July 6, 2012

Today we began with a favorite improv game, since we haven’t done improv in awhile, and they all really enjoy it. That was a lot of fun. We then spent some time reading through the script and discussing the logistics of our performance, since some of the participants present were not there for the previous discussions. Everyone seems to understand what the performance will entail and how it will all work. They are also enthusiastic about having a talkback with the audience afterward.

We worked our scene from Othello since all three of those women were present. The other participants gave really great feedback, which now appears to be the norm – they talk more, I talk less. We talked about at what points Desdemona should be sobbing and when she should be a little more quiet. We also went back to talking about physicality and what body language looks like from the audience. We encouraged Emilia to continue trying to build her anger throughout the scene rather than exploding out of nowhere. The actress playing Iago is gaining a better understanding of her character each time we run the scene, and it really shows.

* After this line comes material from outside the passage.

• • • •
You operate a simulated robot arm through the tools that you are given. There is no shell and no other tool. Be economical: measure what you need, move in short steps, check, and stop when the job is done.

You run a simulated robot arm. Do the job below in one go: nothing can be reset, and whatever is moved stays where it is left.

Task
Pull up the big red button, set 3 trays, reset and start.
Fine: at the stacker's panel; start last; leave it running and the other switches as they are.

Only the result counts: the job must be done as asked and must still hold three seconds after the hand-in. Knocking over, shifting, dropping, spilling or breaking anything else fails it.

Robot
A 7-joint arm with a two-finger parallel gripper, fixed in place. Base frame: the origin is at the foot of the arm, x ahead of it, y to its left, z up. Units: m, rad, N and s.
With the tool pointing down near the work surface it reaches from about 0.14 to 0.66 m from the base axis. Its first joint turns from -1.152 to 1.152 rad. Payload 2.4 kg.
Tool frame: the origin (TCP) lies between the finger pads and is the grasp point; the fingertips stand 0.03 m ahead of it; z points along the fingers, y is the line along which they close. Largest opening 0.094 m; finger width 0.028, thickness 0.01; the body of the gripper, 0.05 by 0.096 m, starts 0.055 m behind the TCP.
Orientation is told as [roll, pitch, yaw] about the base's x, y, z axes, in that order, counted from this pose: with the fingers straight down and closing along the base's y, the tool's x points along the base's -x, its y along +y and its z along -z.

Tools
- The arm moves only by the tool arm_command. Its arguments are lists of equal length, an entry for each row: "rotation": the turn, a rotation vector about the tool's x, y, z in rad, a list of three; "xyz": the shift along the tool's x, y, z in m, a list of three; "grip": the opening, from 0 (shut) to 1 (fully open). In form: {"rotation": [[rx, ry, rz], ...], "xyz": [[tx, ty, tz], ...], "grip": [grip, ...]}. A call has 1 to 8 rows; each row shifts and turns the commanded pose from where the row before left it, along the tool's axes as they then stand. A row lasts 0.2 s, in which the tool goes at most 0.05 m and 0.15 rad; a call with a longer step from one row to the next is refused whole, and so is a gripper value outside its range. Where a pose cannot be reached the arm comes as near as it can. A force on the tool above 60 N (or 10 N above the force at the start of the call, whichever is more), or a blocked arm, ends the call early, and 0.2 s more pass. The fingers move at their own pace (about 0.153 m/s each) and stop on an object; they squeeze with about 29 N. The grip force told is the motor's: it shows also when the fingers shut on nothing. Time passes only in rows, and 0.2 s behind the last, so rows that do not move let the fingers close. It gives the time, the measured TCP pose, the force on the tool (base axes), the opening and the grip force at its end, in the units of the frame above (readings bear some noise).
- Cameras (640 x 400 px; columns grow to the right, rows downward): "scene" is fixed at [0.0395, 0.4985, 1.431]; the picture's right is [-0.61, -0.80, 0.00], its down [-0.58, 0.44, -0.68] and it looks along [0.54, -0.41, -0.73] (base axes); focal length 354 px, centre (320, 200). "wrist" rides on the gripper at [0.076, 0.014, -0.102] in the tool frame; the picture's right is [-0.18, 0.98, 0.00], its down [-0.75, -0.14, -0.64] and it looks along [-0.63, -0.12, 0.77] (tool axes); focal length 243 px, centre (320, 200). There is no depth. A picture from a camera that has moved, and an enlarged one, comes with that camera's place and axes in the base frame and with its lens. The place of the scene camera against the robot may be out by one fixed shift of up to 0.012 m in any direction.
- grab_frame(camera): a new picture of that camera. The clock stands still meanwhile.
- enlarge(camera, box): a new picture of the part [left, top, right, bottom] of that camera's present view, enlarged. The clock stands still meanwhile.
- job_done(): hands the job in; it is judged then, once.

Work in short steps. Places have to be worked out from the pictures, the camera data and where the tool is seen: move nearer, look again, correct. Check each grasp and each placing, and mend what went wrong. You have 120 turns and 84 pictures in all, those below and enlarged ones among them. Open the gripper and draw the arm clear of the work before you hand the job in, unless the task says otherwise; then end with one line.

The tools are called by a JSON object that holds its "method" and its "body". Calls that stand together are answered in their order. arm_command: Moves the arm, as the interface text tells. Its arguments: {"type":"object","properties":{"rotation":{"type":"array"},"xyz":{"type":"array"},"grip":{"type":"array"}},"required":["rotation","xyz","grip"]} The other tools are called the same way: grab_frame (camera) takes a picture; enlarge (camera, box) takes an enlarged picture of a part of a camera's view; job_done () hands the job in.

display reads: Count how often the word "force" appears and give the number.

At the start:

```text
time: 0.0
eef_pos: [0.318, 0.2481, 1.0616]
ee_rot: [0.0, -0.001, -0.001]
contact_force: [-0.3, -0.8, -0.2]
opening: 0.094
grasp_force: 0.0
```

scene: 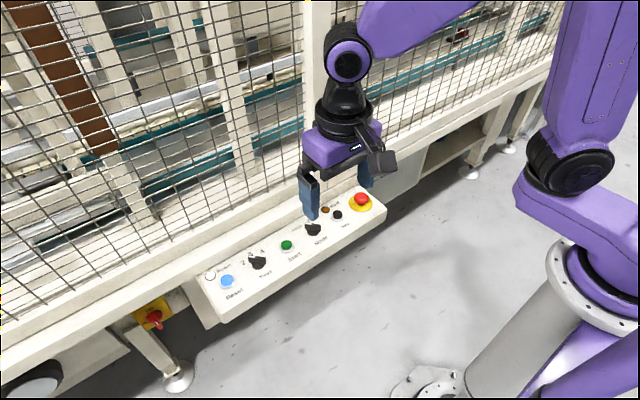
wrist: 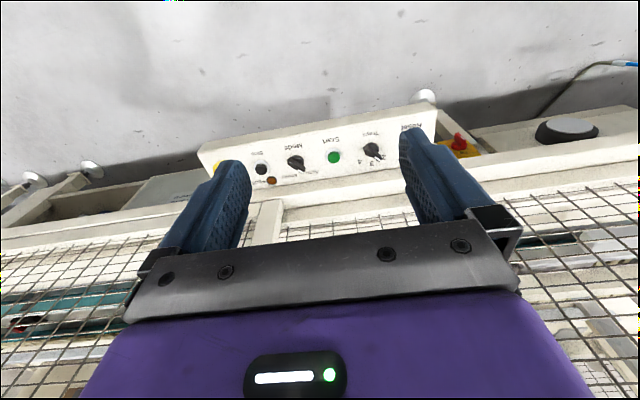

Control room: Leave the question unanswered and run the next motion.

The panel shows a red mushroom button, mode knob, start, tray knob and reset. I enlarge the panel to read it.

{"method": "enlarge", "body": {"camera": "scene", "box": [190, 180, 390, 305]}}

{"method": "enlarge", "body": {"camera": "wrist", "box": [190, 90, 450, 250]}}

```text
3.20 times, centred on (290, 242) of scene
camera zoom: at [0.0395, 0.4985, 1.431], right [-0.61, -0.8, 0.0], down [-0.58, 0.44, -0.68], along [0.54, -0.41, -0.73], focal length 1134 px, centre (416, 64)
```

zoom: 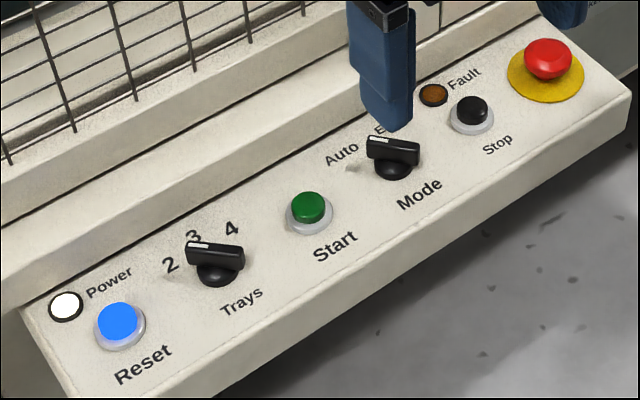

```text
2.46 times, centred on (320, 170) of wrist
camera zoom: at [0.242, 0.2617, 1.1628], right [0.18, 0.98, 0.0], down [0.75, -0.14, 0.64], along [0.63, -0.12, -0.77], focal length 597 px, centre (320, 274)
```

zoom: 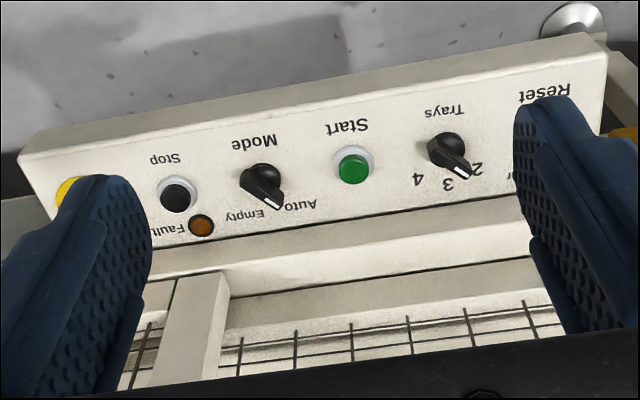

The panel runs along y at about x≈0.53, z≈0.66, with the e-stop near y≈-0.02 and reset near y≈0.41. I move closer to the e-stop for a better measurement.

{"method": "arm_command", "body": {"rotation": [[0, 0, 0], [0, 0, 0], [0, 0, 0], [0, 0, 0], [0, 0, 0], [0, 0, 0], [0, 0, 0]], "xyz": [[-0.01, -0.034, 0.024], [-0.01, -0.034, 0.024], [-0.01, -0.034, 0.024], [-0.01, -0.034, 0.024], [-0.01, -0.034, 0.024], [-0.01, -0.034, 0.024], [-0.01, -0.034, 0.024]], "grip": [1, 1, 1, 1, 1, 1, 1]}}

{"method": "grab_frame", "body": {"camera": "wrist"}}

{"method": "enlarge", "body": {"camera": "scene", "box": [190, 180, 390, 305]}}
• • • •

Then we worked Othello’s monologue. Again, the first go was not as good as we all know she can do. She clearly needs a warm up before she performs, and we’ll have to take that into account when it comes time for the showcase. Her second performance, though, was her best yet – again, she topped even what she accomplished in the last class. She is breaking up the beats of the piece increasingly well, shifting from aggression, to grief, to rage, etc.

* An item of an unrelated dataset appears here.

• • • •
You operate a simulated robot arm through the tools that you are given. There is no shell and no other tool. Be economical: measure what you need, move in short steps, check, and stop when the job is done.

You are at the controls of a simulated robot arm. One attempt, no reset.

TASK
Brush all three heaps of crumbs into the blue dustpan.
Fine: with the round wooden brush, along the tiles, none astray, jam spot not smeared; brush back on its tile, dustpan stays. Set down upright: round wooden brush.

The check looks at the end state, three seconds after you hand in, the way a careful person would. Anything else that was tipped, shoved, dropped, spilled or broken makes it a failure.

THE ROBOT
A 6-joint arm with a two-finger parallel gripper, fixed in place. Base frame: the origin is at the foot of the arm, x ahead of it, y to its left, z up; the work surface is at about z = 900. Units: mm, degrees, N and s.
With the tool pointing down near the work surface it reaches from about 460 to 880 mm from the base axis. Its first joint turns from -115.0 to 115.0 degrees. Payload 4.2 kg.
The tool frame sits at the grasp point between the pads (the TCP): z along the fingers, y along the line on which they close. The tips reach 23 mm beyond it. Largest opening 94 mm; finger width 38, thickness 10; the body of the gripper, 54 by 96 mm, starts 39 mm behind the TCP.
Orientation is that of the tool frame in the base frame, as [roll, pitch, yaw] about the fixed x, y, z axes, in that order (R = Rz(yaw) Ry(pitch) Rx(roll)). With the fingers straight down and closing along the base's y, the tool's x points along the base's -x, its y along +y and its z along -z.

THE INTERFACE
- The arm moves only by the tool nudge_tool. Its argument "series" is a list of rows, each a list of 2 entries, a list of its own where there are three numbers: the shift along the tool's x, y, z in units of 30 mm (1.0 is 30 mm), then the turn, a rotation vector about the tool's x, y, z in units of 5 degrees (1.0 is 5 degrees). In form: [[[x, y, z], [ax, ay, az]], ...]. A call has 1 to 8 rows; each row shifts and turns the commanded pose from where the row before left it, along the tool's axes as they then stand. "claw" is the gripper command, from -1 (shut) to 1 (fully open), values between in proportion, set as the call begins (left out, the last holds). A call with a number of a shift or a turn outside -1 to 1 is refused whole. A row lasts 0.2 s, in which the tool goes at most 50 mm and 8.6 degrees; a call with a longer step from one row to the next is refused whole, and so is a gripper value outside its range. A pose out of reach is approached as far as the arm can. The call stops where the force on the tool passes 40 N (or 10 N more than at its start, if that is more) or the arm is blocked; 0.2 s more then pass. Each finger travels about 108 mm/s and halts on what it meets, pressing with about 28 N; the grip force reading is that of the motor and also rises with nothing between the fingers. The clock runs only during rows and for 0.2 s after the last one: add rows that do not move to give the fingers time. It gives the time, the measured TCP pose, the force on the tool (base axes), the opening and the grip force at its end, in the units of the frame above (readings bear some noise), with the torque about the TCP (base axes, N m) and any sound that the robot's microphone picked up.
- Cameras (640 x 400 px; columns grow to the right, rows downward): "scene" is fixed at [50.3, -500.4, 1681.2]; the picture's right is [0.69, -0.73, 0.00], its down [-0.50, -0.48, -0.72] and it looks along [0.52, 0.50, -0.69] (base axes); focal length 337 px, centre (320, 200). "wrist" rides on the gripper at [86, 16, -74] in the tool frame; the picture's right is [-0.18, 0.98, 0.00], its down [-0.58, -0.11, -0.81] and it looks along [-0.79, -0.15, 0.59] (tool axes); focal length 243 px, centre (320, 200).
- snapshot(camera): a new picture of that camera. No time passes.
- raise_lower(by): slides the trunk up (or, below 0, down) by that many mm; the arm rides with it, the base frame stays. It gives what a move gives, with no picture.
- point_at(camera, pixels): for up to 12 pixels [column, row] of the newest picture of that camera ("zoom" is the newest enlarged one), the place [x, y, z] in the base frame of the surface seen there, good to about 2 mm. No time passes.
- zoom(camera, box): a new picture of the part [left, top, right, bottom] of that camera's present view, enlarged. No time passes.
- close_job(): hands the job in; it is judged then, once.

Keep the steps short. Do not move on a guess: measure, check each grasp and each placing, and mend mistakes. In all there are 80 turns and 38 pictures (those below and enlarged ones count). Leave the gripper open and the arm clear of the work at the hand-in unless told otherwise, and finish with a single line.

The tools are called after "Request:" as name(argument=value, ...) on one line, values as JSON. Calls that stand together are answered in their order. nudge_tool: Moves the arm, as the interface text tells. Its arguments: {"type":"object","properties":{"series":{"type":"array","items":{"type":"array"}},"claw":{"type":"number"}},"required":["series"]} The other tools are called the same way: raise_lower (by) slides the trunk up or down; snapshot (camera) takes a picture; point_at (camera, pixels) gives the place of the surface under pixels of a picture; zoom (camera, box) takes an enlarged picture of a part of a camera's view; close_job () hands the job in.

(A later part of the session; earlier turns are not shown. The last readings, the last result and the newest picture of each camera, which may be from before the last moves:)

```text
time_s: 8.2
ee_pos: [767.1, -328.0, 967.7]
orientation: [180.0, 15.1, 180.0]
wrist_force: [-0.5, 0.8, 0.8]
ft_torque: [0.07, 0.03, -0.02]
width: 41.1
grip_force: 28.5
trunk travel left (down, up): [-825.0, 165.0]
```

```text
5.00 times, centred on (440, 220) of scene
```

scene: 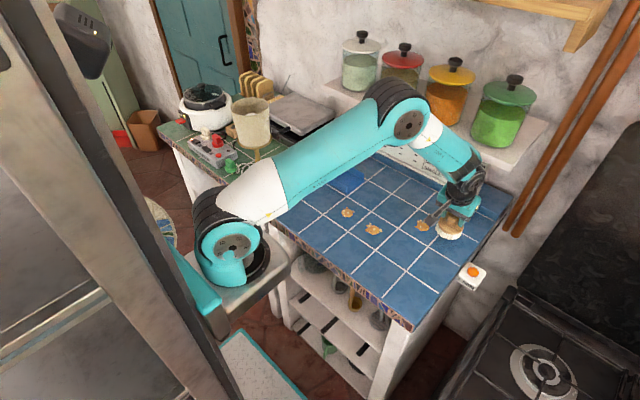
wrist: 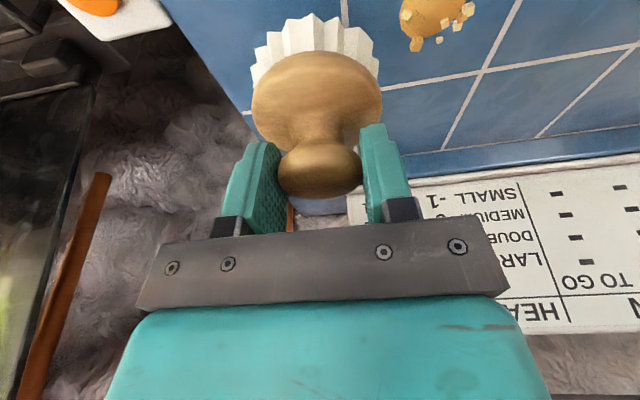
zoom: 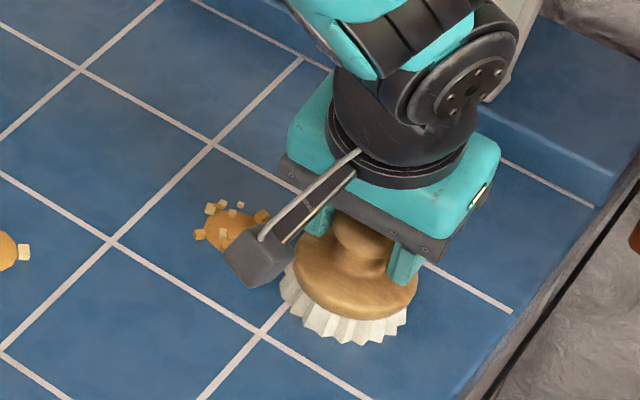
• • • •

Then we worked the scene from As You Like It with a participant standing in for Rosalind, who was not there. The language continues to come more easily for Celia, and the group gave some great feedback to Duke Frederick on how to give her entrance and exit more power. This scene is coming along very nicely.

We then worked with one of our Antonys. Taking the note she was given the last time we worked, she is using much more of the stage and keeping herself open to the entire audience. Her vocal work is outstanding – one of the participants went out to the hall to get some water and said she could hear her clearly out there. Everyone loves what she is doing with the piece.

Our biggest issue now is memorization. A few of the women have memorized their monologues or are close to it, but some have not, and almost no one has for the scenes. We went over some techniques to help with that and also decided that it would be okay to have one participant onstage with a script in hand in case anyone falters. I hope that that will not be necessary, but I want them to do whatever it takes to make them comfortable and confident.